TEXT TO READ
Press Release
Library Street Collective is excited to announce its first solo exhibition with emerging Los Angeles-based artist Cassi Namoda. In this most recent body of work, Namoda explores her shared Mozambican roots with celebrated photographer Ricardo Rangel, best known for his series Pão Nosso de Cada Noite (Our Nightly Bread) of the 1960s and 70s. Created over the course of two tumultuous decades, Our Nightly Bread is a collection of more than 400 photographs taken during Maputo’s struggle for independence from Portugal. As a cynosure of time and place at one of the central locations in Rangel’s works, Namoda’s exhibition is titled Bar Texas, 1971.
Namoda has lived all over the world, but considers Maputo, Mozambique her home. She returns as often as possible and recently set up a studio there - as well as visited the exhibition’s namesake bar and interviewed friends of Rangel’s - to create the works for the show: “My upbringing was quite dynamic as I grew up in many different countries. I lived in Africa and also spent quite a bit of time in New York. In my 20s I moved back to Maputo. My parents raised me in a way that was quite Aristotelian, and inspired a rather peripatetic life. My work became the same.” After endeavors in fashion, curation, and art direction, she has focussed her energy entirely on painting. Wise beyond her 29 years, Namoda is empathetic, introspective, and spirited with creativity - all things that are immediately evident in her role as a storyteller. Drawing from Rangel’s work, her ties to him and to her home run deep.

PROVIDED DATA
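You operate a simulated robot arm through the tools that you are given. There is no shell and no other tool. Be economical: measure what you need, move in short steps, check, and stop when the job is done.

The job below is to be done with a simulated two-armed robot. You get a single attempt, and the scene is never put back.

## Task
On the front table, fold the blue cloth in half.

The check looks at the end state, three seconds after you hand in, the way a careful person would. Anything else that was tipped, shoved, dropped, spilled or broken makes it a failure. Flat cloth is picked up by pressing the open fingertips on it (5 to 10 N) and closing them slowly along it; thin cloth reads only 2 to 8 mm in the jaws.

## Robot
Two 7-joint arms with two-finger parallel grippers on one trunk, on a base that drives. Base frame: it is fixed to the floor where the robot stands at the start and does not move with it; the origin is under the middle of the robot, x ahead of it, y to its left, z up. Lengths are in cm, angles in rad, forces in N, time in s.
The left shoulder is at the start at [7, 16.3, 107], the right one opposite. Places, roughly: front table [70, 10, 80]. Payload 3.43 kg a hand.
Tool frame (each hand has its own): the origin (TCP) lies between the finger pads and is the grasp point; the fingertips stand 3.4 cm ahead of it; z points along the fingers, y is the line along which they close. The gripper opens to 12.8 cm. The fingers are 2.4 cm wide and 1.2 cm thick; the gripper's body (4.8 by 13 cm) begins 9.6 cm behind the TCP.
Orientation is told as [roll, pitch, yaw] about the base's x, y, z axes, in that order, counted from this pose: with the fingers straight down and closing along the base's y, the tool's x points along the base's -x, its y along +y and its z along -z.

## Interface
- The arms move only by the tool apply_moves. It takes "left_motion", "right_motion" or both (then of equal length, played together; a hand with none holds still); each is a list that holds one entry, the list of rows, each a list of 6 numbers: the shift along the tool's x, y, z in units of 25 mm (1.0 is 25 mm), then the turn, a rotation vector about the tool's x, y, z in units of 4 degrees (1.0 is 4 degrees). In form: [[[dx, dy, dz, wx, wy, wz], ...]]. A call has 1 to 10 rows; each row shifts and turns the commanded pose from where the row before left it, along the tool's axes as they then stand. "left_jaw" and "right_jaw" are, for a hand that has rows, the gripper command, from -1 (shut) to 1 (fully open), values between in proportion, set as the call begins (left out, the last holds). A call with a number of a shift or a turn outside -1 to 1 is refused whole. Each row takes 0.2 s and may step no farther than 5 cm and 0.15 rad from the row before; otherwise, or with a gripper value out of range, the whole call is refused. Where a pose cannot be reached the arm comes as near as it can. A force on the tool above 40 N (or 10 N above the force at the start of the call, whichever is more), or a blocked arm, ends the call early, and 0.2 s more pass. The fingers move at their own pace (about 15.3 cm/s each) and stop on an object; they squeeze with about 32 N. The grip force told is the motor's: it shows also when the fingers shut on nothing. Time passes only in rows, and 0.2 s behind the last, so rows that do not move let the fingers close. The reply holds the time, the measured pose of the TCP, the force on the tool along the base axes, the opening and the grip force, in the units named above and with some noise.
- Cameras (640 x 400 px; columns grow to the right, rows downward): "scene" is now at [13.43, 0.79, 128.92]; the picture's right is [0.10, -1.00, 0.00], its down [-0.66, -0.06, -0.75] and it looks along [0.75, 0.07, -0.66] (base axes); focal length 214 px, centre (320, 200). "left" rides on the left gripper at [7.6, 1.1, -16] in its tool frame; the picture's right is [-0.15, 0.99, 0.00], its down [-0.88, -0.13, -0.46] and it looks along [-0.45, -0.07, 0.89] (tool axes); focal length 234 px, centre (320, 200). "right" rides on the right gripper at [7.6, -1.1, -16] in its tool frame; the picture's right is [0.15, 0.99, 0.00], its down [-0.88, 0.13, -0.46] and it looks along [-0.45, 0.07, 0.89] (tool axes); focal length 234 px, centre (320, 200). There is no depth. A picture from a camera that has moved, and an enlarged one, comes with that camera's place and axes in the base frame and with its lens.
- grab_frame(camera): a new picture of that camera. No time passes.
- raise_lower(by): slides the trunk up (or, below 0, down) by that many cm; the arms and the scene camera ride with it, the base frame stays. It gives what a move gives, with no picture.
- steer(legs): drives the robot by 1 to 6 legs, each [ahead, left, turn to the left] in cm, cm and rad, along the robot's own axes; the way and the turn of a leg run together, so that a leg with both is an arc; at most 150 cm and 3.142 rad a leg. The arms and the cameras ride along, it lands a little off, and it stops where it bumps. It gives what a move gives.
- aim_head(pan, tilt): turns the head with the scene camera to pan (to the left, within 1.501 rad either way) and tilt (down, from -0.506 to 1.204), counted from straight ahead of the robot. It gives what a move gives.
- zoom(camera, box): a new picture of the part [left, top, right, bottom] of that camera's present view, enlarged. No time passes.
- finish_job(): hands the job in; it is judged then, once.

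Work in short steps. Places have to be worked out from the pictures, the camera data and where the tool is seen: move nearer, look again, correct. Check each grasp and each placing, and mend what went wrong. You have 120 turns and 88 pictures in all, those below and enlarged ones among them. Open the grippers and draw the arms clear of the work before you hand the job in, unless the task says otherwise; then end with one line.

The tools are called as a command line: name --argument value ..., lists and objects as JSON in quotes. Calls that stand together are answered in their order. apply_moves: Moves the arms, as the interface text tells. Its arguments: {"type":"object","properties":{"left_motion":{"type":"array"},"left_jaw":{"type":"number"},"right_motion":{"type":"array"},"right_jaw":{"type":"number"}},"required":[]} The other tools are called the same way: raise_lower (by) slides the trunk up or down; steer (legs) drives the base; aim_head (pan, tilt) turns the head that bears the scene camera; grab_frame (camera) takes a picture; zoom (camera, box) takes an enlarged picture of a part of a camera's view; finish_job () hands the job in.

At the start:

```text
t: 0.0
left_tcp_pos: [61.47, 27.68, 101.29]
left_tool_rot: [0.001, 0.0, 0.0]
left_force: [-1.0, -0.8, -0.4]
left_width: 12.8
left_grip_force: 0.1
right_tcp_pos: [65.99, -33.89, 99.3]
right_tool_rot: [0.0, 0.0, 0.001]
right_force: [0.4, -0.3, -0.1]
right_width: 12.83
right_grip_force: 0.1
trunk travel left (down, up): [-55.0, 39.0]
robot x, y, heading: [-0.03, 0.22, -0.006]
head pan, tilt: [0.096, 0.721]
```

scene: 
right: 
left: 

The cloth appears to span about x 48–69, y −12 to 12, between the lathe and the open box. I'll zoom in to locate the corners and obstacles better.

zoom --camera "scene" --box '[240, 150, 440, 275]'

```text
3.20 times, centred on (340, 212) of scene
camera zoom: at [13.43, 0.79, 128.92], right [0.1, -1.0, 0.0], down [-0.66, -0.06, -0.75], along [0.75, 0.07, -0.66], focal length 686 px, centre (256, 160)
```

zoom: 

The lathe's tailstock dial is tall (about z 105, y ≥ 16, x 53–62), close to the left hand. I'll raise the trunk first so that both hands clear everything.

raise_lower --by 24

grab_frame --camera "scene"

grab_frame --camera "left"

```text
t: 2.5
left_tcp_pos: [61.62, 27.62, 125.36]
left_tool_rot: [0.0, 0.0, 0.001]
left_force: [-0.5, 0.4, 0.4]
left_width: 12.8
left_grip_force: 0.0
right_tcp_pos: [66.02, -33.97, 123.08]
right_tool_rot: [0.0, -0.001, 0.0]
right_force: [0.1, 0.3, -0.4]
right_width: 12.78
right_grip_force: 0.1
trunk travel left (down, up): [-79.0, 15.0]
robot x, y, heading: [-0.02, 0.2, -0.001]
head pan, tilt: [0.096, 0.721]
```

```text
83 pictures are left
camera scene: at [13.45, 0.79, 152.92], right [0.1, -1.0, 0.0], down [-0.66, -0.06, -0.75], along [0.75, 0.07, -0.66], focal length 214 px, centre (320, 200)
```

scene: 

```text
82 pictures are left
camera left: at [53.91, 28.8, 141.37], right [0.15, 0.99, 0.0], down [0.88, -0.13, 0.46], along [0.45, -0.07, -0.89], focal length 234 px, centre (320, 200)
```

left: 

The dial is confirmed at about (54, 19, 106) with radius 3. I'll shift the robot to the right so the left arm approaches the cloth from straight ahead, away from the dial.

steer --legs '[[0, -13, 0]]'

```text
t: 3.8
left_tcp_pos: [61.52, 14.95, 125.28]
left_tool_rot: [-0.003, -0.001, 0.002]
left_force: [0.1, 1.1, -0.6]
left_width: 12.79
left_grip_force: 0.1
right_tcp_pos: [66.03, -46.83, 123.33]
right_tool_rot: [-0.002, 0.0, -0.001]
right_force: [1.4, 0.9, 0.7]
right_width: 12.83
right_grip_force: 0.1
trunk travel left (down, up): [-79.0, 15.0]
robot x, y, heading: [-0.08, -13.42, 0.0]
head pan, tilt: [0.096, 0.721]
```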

SHORT TASK 1
Write out the text to read from "Press Release" to "Bar Texas, 1971.", both included.
SHORT TASK 2
I need the text to read continued from the place where it stops.

WRITTEN REPLY 1
Press Release
Library Street Collective is excited to announce its first solo exhibition with emerging Los Angeles-based artist Cassi Namoda. In this most recent body of work, Namoda explores her shared Mozambican roots with celebrated photographer Ricardo Rangel, best known for his series Pão Nosso de Cada Noite (Our Nightly Bread) of the 1960s and 70s. Created over the course of two tumultuous decades, Our Nightly Bread is a collection of more than 400 photographs taken during Maputo’s struggle for independence from Portugal. As a cynosure of time and place at one of the central locations in Rangel’s works, Namoda’s exhibition is titled Bar Texas, 1971.

WRITTEN REPLY 2
Ricardo Rangel (1924–2009) was the first non-white journalist in colonial Mozambique, with many of his images banned or destroyed by Portuguese censors. With tongue in cheek, Rangel titled his series of evocative studies of bar-girls on the Rua de Araújo in Lourenco Marques’ (now Maputo) red light district as a pun on the Lord’s Prayer. The devastations of colonial control are palpable in Rangel’s documentation, and the photos of women forced into prostitution left a particularly strong impact on Namoda, saying, “I made Bar Texas on the Rua de Araújo a metaphor for colonialism in Mozambique. The translation is in the way I attempt to capture the emotions of the women and the space from Our Nightly Bread- their catharsis is amplified in the bar. The Three Marias are most vulnerable - these were the women who decided not to fight in the guerra, but needed a way to survive.”
Guerrilla war led by the revolutionary group FRELIMO (Front for the Liberation of Mozambique) finally brought independence in 1975. The Portuguese left and in a land of eight million people - where natives were forbidden from most jobs for nearly 500 years - there remained a country twice the size of California where 80% lived in rural areas and 90% were illiterate. Namoda quotes Rangel and in doing so mirrors his incitement: “Social injustices—I had to denounce them and the most damning denunciation is visual.”
Her translation of the desperation and sadness in Rangel’s black and white imagery is presented in colorful acrylic paintings that retain dark nuance. Some of the women cry as they embrace Portuguese sailors, with Namoda further presenting them as victims of circumstance that long for freedom. In converting interpretations of the photographs to painting, the artist is able to amplify and reimagine the plight of her subjects in ways a camera cannot, further branching their stories into subsequent fictions: “I have always been interested in narrative regarding cinema- how one picture can have so many different details.”
Cassi Namoda: Bar Texas, 1971, on display from April 7 through June 2, 2018.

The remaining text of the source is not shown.